Clearly the market thinks it is bad. Copper, iron ore, coal, they are all down, in large part because of the perception a slowing China will not absorb the increased supply that is coming onto the market. March PMI numbers are adding to this dismal view.
As Reuters recently reported the Markit/HSBC Purchasing Managers’ Index (PMI) fell to an eight-month low of 48.0 in March. The index has been below the 50 level since January, indicating a contraction this year.
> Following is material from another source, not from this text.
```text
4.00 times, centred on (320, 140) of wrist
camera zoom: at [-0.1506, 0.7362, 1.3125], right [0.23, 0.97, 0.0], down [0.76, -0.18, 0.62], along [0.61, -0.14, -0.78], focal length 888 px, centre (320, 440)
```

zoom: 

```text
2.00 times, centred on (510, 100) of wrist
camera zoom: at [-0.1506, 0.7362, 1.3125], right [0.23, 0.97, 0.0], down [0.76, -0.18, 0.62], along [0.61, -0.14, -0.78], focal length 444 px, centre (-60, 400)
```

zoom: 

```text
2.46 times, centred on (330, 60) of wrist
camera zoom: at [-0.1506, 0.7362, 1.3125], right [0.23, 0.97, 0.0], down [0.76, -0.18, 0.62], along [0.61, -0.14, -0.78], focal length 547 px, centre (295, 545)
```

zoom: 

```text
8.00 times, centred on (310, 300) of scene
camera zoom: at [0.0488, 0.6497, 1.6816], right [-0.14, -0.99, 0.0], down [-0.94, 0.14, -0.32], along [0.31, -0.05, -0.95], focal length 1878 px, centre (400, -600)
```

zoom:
The HSBC measure is seen as the most reliable of the PMI estimates but even the National Bureau of Statistics (NBS) official state PMI only rose to 50.3 in March from 50.2 in February when March is traditionally a strong month after the New Year of January/February. HSBC’s measure is focused more on smaller to medium-sized private firms whereas the NBS PMI is focused on the larger state enterprises. Either way, manufacturing is struggling and, as such, growth will fall below the government’s 7.5% target this year based on current projections.
Premier Li Keqiang has already provided signs that he will not allow that to happen, as good as announcing stimulus spending is coming. Reuters reported a speech on March 28 in which he said the government “will launch relevant and forceful measures” to counter a cooling economy.
This is widely taken as infrastructure spending on railways and the like, ramping up demand for steel, copper and cement, and increased demand for those commodities in turn boosts consumption of energy and transport fuels.
Commodity prices are low compared to twelve months ago and supply is plentiful – at least for iron ore, coal, copper and oil – so while this is not likely to cause a rapid spike in prices, expect price levels to firm in the second half of the year as projects begin to get underway. No announcement has been made yet and even in China projects take some months to get underway so as the consequences of the 1st quarter’s performance sink in, it could be later in the month before Beijing makes any announcements. As with last year, infrastructure spending is supportive rather than bullish for prices. We are not talking a return to the super cycle but more likely an end to the fall in prices we have seen over the last six months.